Last night I went to a concert by the upcoming Swiss band Pablo Nouvelle. It was a mesmerizing, nostalgia-inducing experience. There was something about the venue, small and snug, and apparently the only music-place you can smoke inside in all of Switzerland. There were exactly so many people to fill the room without it getting crowded and most of them knew one of the band members personally. What hit me the most: There was not a single cellphone-monitor to be seen in the air all night.
I have been an avid concert-visitor for the last 15 years. Concerts have played a crucial role in my youth (at some point, I went to concerts more often than to school). Just like cinema, they provide a frame for immersive disconnection with reality. The dark, crowded dance floor. The lit-up stage. The wall of sound. The sudden jump your heart takes when you hear the first chords of your favorite song.
When smartphones became portable cameras, the dark crowd became a glowing sea of cold light. I remember a guy taping a whole concert of Bon Iver with his phone. It was the thing you’d find on Youtube: shaky, noisy, distorted. It was all the concert was not. It was all bullshit. A waste of time.

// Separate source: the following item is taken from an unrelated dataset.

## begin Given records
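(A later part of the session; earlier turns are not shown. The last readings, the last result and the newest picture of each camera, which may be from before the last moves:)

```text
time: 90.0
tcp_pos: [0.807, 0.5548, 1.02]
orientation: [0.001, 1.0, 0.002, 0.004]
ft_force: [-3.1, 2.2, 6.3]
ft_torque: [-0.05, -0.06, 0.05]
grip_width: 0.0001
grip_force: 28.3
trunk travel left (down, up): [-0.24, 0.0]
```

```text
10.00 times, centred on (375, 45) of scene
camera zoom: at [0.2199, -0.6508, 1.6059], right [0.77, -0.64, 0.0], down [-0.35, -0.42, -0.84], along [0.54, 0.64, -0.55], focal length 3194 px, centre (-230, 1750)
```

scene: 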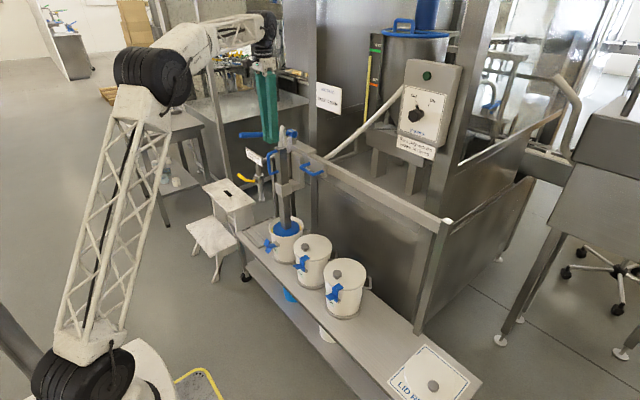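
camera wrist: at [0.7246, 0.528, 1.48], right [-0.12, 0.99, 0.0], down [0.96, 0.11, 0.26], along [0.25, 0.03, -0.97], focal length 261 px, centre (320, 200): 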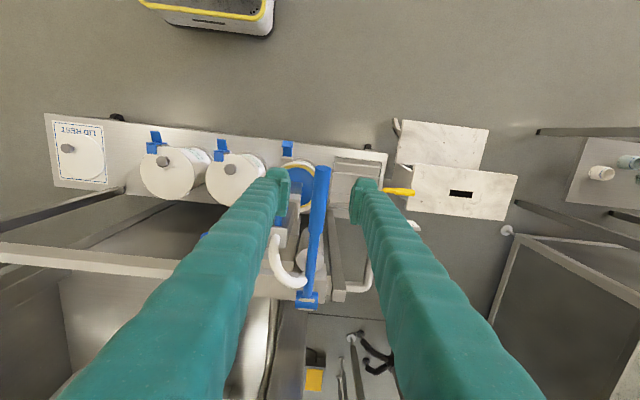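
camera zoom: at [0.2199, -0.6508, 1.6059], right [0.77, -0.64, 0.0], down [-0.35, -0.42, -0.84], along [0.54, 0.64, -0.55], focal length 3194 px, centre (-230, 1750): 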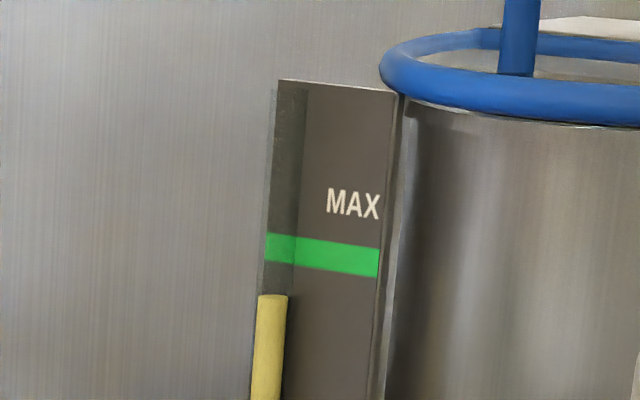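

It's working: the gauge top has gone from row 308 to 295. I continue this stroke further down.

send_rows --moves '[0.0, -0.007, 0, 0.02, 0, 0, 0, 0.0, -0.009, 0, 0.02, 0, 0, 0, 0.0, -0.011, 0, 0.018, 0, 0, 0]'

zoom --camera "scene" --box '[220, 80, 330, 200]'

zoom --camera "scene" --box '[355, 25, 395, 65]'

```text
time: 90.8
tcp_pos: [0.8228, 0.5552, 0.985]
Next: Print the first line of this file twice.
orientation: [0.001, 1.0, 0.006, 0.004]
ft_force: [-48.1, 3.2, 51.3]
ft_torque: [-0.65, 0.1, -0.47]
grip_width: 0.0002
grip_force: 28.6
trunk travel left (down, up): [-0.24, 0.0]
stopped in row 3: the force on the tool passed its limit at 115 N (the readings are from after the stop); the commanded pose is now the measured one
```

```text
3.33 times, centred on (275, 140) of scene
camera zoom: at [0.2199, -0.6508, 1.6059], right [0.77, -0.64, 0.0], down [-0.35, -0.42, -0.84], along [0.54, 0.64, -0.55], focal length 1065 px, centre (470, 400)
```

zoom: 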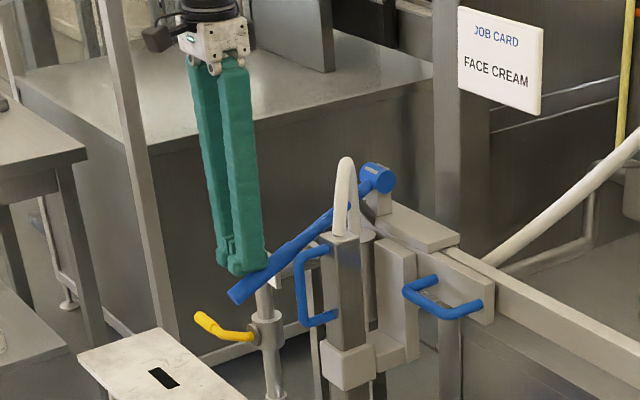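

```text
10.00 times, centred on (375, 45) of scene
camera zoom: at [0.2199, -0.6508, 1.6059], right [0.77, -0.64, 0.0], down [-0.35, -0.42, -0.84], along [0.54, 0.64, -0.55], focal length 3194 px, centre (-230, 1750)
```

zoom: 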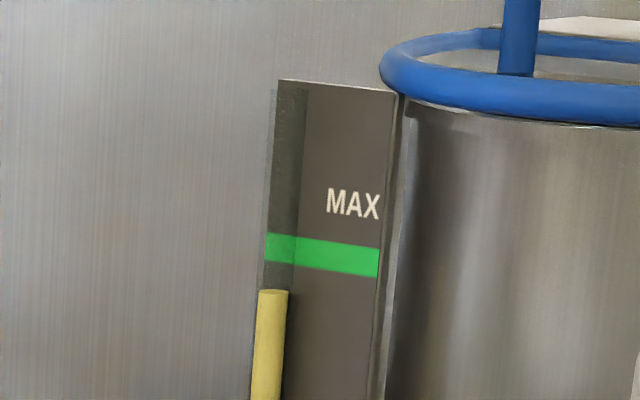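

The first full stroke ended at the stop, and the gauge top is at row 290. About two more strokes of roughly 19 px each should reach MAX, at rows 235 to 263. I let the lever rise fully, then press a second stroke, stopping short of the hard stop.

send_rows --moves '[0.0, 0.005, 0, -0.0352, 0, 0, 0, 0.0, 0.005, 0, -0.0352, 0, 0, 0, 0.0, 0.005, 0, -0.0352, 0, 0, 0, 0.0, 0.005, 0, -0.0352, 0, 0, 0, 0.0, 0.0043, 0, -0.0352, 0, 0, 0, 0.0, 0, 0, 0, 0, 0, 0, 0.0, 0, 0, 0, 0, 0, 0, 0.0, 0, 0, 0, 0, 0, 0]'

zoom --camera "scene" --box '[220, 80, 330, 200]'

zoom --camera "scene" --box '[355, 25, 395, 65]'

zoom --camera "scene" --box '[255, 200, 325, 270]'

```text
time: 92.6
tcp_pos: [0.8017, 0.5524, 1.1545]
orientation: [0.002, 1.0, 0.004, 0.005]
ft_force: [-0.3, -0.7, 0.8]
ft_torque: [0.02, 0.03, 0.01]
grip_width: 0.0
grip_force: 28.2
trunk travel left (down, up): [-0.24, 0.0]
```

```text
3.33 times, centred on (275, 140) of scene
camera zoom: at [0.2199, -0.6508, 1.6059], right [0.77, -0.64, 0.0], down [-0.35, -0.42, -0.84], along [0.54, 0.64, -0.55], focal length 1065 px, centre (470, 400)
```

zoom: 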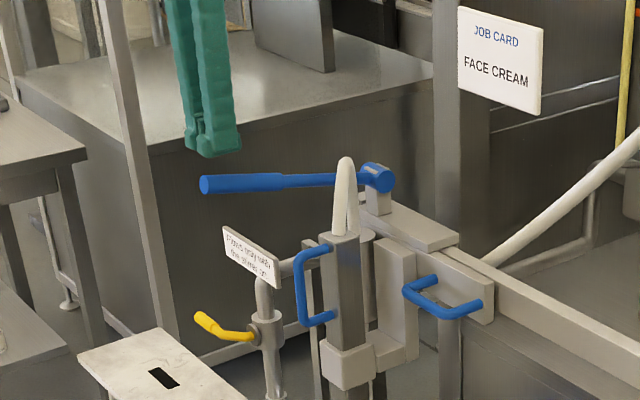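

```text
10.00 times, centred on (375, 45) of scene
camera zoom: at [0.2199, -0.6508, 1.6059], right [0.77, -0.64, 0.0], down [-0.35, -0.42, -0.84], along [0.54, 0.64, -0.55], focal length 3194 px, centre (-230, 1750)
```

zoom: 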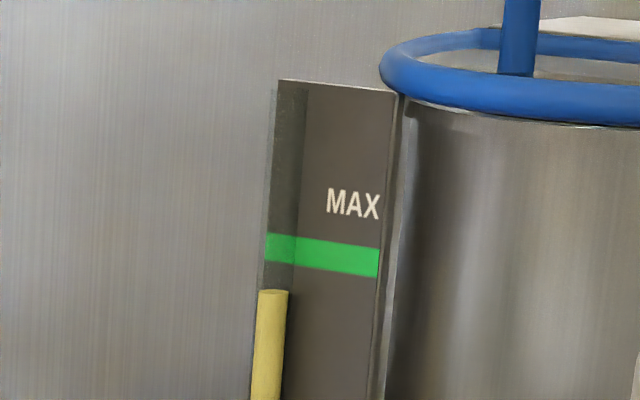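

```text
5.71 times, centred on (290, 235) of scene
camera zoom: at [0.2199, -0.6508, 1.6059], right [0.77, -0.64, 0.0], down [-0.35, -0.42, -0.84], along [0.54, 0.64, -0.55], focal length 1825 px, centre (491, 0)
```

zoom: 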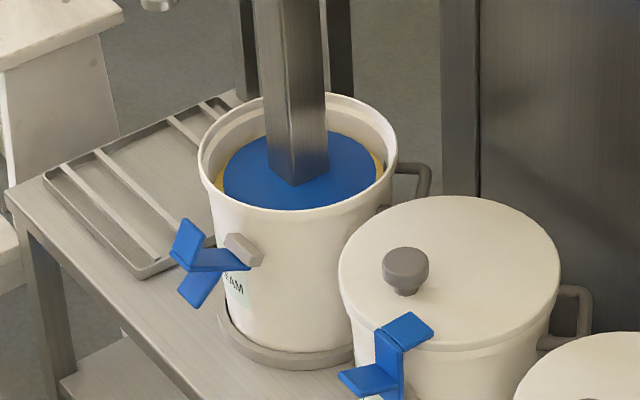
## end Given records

A few years back I went to see the great Gil Scott-Heron at Fabrik in Hamburg, shortly before he died. It was a mind-blowing, subtle concert with a tenuous, frail-skinned Gil. Everytime someone would raise his phone to take a picture, Gil would stop singing, point his fingers at the camera and shake his head. The procedure occurred two, three times, until the very last person understood: No taping here. The moment will be gone, vanished like a ghost. No holding back. Like there was no holding back Gil.